Other than his personal observations, which as mentioned I’m perfectly willing to take undiscounted, much of Alexander’s analysis in the linked article comes back around to the idea that Saddam’s shunting his most potent weapons off to Syria on the eve of an invasion just makes no sense.  It’s a plausible argument.  I beg to offer a dissenting opinion.  For starts, dictators, especially those who’ve been in power for a good while, do not think like you or I.  They tend to think that no matter what happens, they’ll survive, somehow, by a miracle (Hitler in his bunker in Berlin, literally able to hear the concussion of Soviet artillery shells through the walls, was convinced that FDR’s death on April 12 was the miracle deliverance he’d been waiting for, just like Frederick the Great was saved in the 1700s by a similarly fortuitous death).  Saddam had, by the way, a concrete data point to support him in his evaluation of his post-invasion chances.  The U.S. had already invaded once, destroyed most of his combat army and air force, and still had pulled its punch in leaving him in power.  And that was after he’d actually invaded a neighbor.  In 2001-3 all he’d done was welcome the stray Al Qaeda operative.  And if he intended to give up on coming back, why did he go into hiding for months afterward?  Why did he not just disappear into the shadow world of Arab politics?

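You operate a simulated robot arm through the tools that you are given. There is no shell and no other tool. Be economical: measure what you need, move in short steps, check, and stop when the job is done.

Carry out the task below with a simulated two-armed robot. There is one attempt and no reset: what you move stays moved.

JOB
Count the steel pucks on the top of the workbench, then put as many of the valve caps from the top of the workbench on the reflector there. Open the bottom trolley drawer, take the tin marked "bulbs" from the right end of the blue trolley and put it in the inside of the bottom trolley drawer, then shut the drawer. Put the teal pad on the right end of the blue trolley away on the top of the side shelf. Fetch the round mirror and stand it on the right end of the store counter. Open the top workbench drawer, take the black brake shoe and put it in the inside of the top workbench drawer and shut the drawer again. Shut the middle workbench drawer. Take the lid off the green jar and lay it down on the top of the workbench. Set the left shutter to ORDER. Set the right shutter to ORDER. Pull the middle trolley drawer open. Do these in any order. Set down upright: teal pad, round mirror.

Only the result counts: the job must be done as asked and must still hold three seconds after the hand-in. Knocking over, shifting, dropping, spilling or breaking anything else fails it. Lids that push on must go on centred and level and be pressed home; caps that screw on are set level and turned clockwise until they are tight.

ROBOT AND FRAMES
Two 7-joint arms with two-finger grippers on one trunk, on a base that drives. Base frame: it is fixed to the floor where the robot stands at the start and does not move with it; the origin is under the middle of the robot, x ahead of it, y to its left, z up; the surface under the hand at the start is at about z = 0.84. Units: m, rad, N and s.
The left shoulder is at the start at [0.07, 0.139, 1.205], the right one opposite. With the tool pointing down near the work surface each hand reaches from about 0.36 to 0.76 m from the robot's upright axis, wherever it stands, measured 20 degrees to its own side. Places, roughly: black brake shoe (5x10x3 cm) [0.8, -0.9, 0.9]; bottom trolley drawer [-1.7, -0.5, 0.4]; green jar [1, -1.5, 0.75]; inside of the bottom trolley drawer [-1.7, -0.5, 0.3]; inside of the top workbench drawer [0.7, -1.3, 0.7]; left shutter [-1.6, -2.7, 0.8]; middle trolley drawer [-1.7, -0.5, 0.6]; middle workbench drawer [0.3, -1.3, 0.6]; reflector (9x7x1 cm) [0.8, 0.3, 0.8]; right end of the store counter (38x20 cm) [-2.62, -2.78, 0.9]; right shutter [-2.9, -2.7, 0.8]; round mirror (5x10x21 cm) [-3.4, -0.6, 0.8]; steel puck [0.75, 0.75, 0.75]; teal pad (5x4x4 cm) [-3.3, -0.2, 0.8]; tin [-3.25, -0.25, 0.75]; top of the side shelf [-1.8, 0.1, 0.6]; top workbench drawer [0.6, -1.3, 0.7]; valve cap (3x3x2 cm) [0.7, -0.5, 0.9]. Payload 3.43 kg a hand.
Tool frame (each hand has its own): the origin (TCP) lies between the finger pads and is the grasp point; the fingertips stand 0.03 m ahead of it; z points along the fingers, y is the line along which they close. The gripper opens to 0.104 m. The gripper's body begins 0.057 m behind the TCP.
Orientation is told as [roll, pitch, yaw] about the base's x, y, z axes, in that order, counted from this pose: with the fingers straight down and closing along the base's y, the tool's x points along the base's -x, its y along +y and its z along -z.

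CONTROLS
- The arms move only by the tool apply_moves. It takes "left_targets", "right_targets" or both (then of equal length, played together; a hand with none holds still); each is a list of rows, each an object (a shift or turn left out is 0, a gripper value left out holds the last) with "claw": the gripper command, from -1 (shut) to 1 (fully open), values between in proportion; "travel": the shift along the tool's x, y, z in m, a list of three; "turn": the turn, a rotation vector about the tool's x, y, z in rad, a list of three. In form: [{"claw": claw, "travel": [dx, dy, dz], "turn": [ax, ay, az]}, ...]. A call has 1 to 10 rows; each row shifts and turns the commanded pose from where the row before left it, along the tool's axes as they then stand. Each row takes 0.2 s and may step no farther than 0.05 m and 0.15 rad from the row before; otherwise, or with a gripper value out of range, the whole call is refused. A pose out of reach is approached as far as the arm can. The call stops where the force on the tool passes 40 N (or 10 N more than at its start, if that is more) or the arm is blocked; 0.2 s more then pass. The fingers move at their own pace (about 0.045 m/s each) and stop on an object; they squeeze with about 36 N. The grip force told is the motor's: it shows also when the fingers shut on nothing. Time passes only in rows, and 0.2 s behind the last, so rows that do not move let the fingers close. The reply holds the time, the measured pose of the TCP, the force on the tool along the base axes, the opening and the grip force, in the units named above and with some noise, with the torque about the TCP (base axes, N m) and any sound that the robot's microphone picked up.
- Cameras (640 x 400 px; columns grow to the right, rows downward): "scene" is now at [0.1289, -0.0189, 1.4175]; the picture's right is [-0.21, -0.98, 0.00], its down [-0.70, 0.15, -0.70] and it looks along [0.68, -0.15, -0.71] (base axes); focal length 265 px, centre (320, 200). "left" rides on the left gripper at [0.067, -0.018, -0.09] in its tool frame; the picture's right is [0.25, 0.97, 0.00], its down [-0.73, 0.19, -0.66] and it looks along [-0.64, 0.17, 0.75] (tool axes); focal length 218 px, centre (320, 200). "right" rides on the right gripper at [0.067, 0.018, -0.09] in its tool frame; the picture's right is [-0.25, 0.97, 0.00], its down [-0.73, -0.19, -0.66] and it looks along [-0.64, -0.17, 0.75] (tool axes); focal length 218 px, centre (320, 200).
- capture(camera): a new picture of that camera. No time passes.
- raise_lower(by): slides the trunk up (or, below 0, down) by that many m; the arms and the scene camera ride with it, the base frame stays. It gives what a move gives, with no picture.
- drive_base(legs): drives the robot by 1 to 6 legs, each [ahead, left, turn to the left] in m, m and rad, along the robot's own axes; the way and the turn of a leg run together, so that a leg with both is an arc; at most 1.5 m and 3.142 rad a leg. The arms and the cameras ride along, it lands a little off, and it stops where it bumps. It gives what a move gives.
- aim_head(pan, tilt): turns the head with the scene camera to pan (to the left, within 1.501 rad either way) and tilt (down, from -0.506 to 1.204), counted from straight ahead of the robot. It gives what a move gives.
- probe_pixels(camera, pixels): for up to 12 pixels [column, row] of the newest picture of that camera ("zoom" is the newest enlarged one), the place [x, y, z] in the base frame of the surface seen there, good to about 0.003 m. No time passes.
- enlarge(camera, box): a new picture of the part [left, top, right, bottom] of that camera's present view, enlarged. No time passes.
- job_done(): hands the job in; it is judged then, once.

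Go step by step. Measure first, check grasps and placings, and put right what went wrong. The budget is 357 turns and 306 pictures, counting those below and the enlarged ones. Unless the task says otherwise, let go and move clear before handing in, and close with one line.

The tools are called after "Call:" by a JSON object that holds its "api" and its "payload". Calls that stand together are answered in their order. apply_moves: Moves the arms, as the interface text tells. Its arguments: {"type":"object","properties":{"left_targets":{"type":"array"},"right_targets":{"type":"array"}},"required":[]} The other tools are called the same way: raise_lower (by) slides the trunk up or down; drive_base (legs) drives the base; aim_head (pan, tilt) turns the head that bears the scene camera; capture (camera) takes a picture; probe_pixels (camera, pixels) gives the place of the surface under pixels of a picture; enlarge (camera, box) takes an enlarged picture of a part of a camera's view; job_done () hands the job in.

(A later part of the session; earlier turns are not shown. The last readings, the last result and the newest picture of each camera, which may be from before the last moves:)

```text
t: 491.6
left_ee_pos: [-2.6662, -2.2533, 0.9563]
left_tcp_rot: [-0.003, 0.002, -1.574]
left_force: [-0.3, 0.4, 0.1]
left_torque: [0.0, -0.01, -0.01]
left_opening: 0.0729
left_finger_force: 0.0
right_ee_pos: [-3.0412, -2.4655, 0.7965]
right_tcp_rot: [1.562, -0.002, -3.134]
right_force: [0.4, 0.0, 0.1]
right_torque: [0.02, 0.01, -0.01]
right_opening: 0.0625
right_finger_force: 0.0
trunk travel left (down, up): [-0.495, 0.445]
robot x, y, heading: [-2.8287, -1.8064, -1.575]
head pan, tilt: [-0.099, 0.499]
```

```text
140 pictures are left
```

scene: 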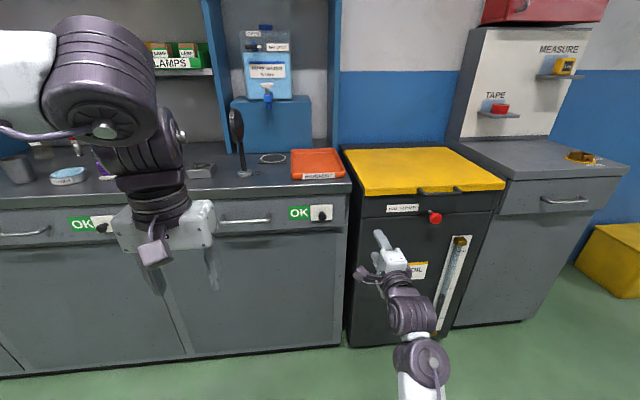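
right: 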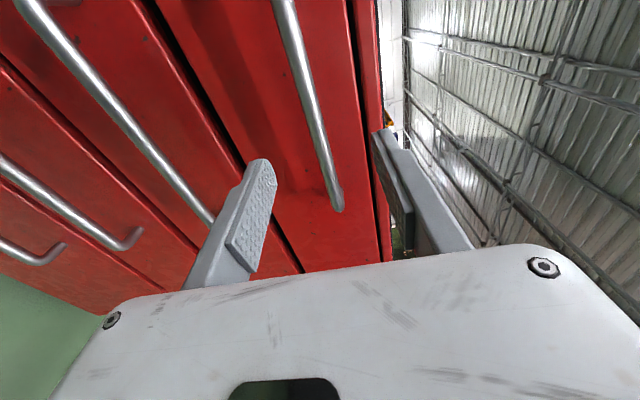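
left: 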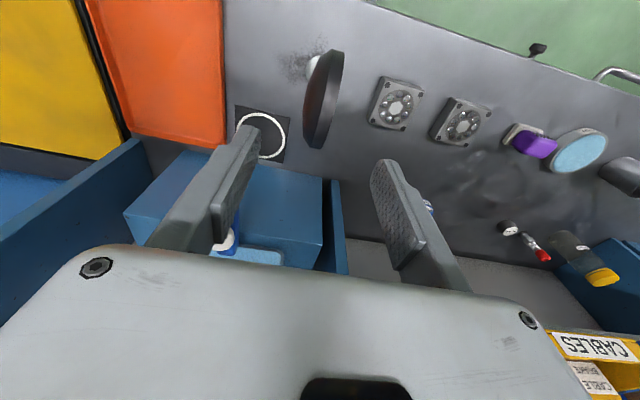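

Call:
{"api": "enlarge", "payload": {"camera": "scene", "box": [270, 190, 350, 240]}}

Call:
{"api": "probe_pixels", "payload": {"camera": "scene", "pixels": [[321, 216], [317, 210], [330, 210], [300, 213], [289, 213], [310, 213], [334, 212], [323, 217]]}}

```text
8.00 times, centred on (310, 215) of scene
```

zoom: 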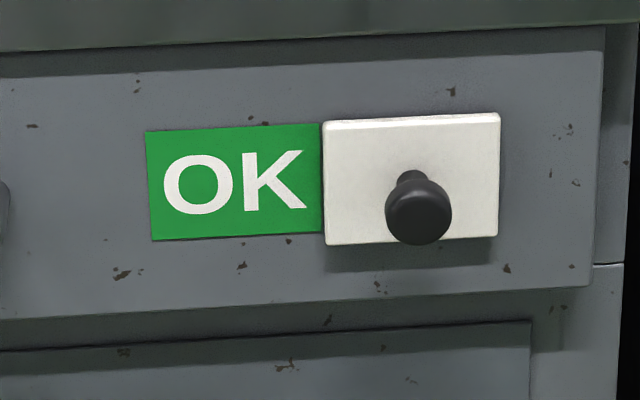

With all possible respect for those like Brer Alexander and the others who rely on the essentially psychological argument that it makes no sense for Saddam to have done what is mooted, I think the better interpretation of why he acted as he did is that he fully intended to return to power, once the U.S. had held its victory parades and gone home.  Just like 1991.  His chemical weapons weren’t built to use against America; even a lunatic understands what happens when you pull that kind of trigger against someone who so vastly overpowers you.  You guarantee your personal destruction.  Trying to think myself into the shoes of a madman is pretty presumptuous, of course, but Saddam can be forgiven for thinking that the U.S. would do again what it had done in the past:  Crow on its conquered dunghill and then, weary of the effort, trundle on home.  At which point Saddam, with Assad’s assistance and that of his most loyal followers, who had (let’s not forget) largely melted back into the populace by that point, would re-emerge, and re-armed with his WMD place himself back in power.  He might have to contend with a few opponents here and there, but he’d be the only one armed and backed by a friendly power, and he’d certainly be the only one with non-conventional weapons.  Which he was quite willing to use on his people.  So removing his WMD from the scene in the interim would have served two very realistic goals for him: (i) It would have removed a temptation for the U.S. to hang around, which would be fatal to his hopes; and, (ii) It would preserve his ability to re-impose himself on the country after the U.S. left.

In the end here we are, with a paper tiger at our head, desperately hoping that the Assad regime won’t decide that if it’s going down, it will do so with an empty magazine.  That’s a safe bet.